At least that’s the case when we start thinking about how the world’s outlook towards distance learning has evolved through the years.
Consider, for instance, how folks viewed distance learning back in the days when Bill Clinton was still U.S. president. Back then – all the way back to 1999 – Dr. Thomas L. Russell of North Carolina State University conducted a comprehensive review of 355 research studies on distance learning. The ground-breaking study, called The No Significant Difference Phenomenon, concluded that distance learning was “no worse than” traditional classroom and training environments.
Boy, talk about being defensive! Certainly, our changing perspective on distance learning can be measured by the questions we’re asking. Back then, the big question was “does it have negative impact?” Today, we ask “what are the positives?” I’ve done my own reviews of more recent research, and here’s a summary of what I’ve learned from those dozens of studies boiled down to three key concepts that address distance learning’s value and direct benefits:
1) Interactivity with content (the learner relates to visual content, whether verbally, by note taking or thinking, or by applying concepts)
2) Engagement (the learner connects to the visual content, becoming drawn in by video, whether on-demand or real-time)
3) Knowledge transfer and memory (the learner may remember and retain concepts better than with other instructional media)
The key takeaway for me? Video matters in distant learning. And there’s a growing pile of research that confirms this.
Here are some random studies that together tell a bigger picture about changing perceptions towards video. I’ll note, sometimes these studies are looking at on demand video, and sometimes one-way broadcast or two-way video. Always constant is that video is an element.
1) Foreign language acquisition. One research study showed that language classes using web or DVD-based audio/video clips of speakers, visual, or auditory stimuli can allow better comprehension and development of that all-important vocabulary. Another study showed that video can enhance the learning of foreign languages because it dramatizes “cultural context.” In other words, learning a language isn’t just about the words: it’s about the words and the images.
2) Science education. One survey of teachers found that video was used more in science than in any other subject area. Why? It allows students to expand their understanding of complex concepts by reinforcing the links between abstract ideas and practical applications. (In my humble opinion, that’s why medical and engineering schools were some of the first early fans of “lecture capture,” where Profs are recorded and the content is then accessible after the fact.)
3) Cognitive skills and higher order thinking. A 2008 study commissioned by Cisco found that adding visuals to verbal (text or auditory) learning can result in significant gains in basic and higher order learning. A separate recent study of 2500 middle schoolers in one of the largest U.S. school districts showed a statistically significant increase in math achievement scores when students used streaming digital video on-demand.
4) Creativity. One survey of teachers found that 47 percent believe video content stimulates a student’s creativity, and 31% believe it is more effective than other types of instructional resources or content.
5) Collaborative abilities. One study determined that access to video apparently encourages students to develop their problem-solving abilities via collaboration with others.
6) Workforce preparation.

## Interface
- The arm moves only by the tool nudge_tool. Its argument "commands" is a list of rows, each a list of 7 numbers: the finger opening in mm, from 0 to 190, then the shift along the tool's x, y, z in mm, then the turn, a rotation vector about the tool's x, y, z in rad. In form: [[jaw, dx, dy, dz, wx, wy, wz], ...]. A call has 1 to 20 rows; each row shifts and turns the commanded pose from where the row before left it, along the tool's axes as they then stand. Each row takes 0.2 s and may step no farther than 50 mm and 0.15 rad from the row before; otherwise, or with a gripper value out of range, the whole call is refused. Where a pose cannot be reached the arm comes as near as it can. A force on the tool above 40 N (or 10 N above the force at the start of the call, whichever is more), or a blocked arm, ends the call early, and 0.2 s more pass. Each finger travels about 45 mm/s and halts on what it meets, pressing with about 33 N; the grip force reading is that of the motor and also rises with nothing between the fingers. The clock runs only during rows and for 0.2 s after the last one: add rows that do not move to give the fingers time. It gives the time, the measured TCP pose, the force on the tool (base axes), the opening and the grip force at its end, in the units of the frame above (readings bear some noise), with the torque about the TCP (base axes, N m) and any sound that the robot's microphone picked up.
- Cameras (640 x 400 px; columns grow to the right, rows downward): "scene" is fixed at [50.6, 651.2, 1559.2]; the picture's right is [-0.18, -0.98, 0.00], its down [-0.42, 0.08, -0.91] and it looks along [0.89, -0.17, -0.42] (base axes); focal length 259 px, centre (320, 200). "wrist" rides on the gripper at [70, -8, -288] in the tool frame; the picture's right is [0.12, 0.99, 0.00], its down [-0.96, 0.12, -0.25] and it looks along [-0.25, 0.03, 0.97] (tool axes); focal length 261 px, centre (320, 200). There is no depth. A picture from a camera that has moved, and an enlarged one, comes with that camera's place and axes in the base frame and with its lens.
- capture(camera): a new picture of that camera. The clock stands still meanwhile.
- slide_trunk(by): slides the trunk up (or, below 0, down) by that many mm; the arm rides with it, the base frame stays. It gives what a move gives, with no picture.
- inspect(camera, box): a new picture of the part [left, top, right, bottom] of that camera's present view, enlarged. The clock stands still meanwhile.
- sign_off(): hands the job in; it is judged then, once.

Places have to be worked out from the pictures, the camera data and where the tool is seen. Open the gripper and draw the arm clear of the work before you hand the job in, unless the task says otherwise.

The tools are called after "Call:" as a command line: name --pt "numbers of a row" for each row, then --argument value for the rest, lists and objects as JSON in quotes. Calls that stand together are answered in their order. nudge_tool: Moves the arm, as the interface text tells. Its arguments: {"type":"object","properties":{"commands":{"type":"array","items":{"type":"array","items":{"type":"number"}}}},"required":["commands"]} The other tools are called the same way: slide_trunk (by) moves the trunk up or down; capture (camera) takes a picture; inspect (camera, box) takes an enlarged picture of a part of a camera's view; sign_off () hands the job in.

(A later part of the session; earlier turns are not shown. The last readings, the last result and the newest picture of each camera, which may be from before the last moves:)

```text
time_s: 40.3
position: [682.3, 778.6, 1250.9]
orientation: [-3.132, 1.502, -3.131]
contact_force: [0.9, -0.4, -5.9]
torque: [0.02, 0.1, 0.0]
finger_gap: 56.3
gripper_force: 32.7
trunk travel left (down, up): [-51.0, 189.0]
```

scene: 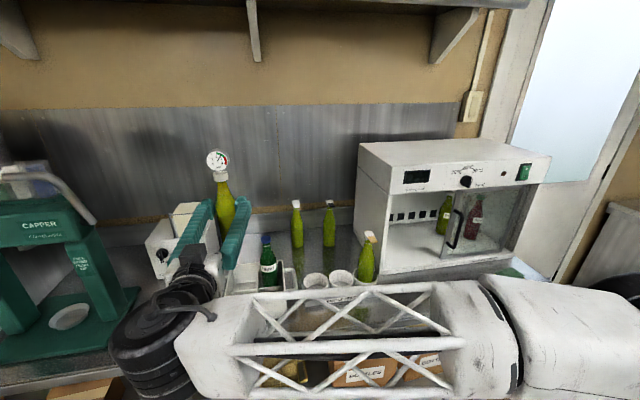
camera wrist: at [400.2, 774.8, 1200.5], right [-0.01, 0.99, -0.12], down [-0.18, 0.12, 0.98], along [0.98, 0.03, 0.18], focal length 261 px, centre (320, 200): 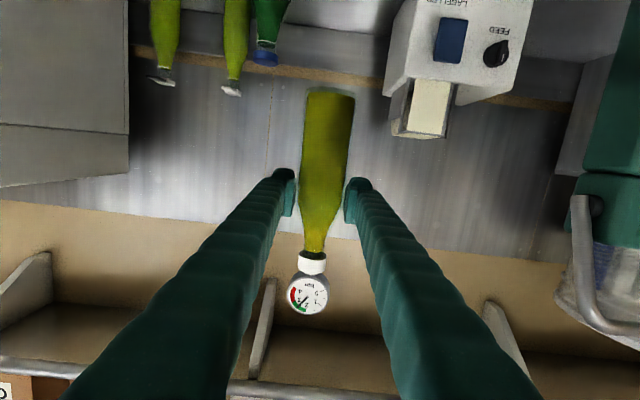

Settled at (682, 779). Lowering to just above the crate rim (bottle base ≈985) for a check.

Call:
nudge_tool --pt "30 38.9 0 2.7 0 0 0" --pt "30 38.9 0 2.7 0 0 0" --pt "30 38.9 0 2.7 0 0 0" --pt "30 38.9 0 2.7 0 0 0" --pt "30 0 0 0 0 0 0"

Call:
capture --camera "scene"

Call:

A recent study by one consulting group shows not only that students learn through video content, but also that video literacy — both the understanding of how to take full advantage of video as a communications tool and knowing how to use technology itself — is considered a core competency when students leave a university. We at Wainhouse Research have been watching many universities adopt digital or visual literacy initiatives, and no less important a body than the American Association of University Libraries has devoted efforts to create visual literacy standards.
Wait, there’s more! We’re talking student satisfaction and (god forbid) enjoyment of learning! Here are a few other stats for you to ponder:
- Clemson University’s School of Education found that 87 percent of students using lecture capture felt that it was a valuable part of their course materials.
- Charlotte-Mecklenburg School District found that retest scores on North Carolina’s end-of-year exam for grades 5 and 8 improved by 44 percent when students used streaming video.
- In a well-publicized study, the University of Massachusetts-Lowell found that 91 percent of students using lecture capture felt it helped them learn course material. That same number of students at U of Colorado-Boulder said the same thing!
- Bergen Community College in New Jersey found a 10 percent jump in average grades for biology and CAD/CAM courses using lecture capture.
These are just a few of the benefits of video for education. And we note: grades speak. When you start improving grades, or keeping your learners engaged so that they complete courses, you tend to retain your students. So there is an ROI in all of this for schools, universities, and ultimately the recipients of their products: society and the workplace.
This is why the conversation is no longer centers on whether this is a difference. Of course there’s a difference, and the difference is that -when properly applied- video technologies can be a core component to improving education. This is true whether you are delivering a distance learning program, just a local campus class, or a corporate training program. We are not done “studying” this thing, so more best practices will emerge, more studies will report on the value of video. But I think it’s pretty clear that anyone involved in video for education and training is participating in a grand evolution of thinking about how we teach and how we learn.